━━━ COLLECTED DATA ━━━

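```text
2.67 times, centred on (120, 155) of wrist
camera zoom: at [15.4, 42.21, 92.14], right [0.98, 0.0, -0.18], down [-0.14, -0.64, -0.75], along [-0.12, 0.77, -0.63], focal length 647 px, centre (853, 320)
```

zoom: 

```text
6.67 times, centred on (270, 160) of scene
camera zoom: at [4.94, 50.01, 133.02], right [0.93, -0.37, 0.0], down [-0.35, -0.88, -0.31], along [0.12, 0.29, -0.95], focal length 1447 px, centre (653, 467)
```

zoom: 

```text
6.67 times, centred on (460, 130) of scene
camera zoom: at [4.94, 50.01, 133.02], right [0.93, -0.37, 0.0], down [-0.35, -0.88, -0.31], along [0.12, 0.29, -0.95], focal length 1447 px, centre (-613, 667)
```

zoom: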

━━━

**WRITTEN PROBLEM**
Can you reproduce all the material exactly?

**THE OUTPUT**
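```text
2.67 times, centred on (120, 155) of wrist
camera zoom: at [15.4, 42.21, 92.14], right [0.98, 0.0, -0.18], down [-0.14, -0.64, -0.75], along [-0.12, 0.77, -0.63], focal length 647 px, centre (853, 320)
```

zoom: 

```text
6.67 times, centred on (270, 160) of scene
camera zoom: at [4.94, 50.01, 133.02], right [0.93, -0.37, 0.0], down [-0.35, -0.88, -0.31], along [0.12, 0.29, -0.95], focal length 1447 px, centre (653, 467)
```

zoom: 

```text
6.67 times, centred on (460, 130) of scene
camera zoom: at [4.94, 50.01, 133.02], right [0.93, -0.37, 0.0], down [-0.35, -0.88, -0.31], along [0.12, 0.29, -0.95], focal length 1447 px, centre (-613, 667)
```

zoom: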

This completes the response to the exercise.